A questa estensione orizzontale inizia a seguirne una in profondità del rapporto di capitale che corrisponde alla sussunzione reale di tali mestieri al capitale stesso. Fondamento di tale movimento è la crescente alienazione che emerge da due aspetti relativi alle attività interessate da questo processo: innanzitutto da esse «deve uscire un prodotto» che «deve avere un valore» e «dentro la sua composizione di valore ci deve essere una quota derivante da un plus-lavoro, ovvero da un lavoro non retribuito»; il primo livello dell’alienazione deriva quindi dall’estrazione di plus-valore, mentre il secondo interessa invece la separazione sempre più netta del lavoratore dalla proprie abilità lavorative: la sottomissione reale del lavoro al capitale è intesa come «passaggio dal lavoro concreto, dove l’erogatore conserva le proprie abilità e la conoscenza del processo lavorativo, al lavoro astratto, dove l’erogatore è pura energia»[10].

Marx ribadì più volte che, con l’aumento delle macchine e della divisione del lavoro, «il lavoro si semplifica. L’abilità particolare dell’operaio perde il suo valore. Egli viene trasformato in una forza produttiva semplice, monotona, che non deve più far ricorso a nessuno sforzo fisico e mentale»[11].

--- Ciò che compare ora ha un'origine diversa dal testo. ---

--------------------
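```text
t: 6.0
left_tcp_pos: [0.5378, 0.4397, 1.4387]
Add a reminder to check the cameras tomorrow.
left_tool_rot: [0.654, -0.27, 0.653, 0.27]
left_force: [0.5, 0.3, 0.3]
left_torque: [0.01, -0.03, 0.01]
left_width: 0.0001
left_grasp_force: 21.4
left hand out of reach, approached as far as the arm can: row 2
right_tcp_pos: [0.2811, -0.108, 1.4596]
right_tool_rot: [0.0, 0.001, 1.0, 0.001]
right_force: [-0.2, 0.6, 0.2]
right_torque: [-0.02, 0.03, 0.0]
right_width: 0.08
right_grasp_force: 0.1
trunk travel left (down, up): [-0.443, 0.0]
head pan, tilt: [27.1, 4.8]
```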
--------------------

È solamente a questo punto, secondo gli autori di Officina, che nella fase della totalizzazione si compie il processo di trasformazione dei “semplici” salariati in proletari a tutti gli effetti: la determinazione di “proletario” emerge, infatti, solo da un rapporto particolare tra lavoro morto e lavoro vivo in cui quest’ultimo perde definitivamente le proprie abilità concrete in favore della macchina, al cui servizio invece si pone ormai lavoro astratto da parte del lavoratore.

Ebbene, l’estensione in profondità di questo rapporto di capitale che fino a poco fa riguardava soltanto il lavoro materiale, di fabbrica, oggi si sta volgendo anche all’attività intellettuale grazie al costante avanzamento della tecnologia informatica in grado di generare macchine che catalogano e archiviano arrivando finanche a progettare. Le macchine, o meglio il sistema macchinino sempre più automatizzante, scalza l’essere umano dal ruolo di soggetto principale nella caratterizzazione della produzione, così come previsto da Marx che nel frammento sulle macchine preconizzò la riduzione del lavoro dell’operaio «a una semplice astrazione di attività […] determinata e regolata da tutte le parti dal movimento del macchinario, e non viceversa»; nello stesso passo viene poi evidenziato il ruolo dell’Individuo sociale che si presenta come il grande pilone di sostegno della produzione e della ricchezza[12].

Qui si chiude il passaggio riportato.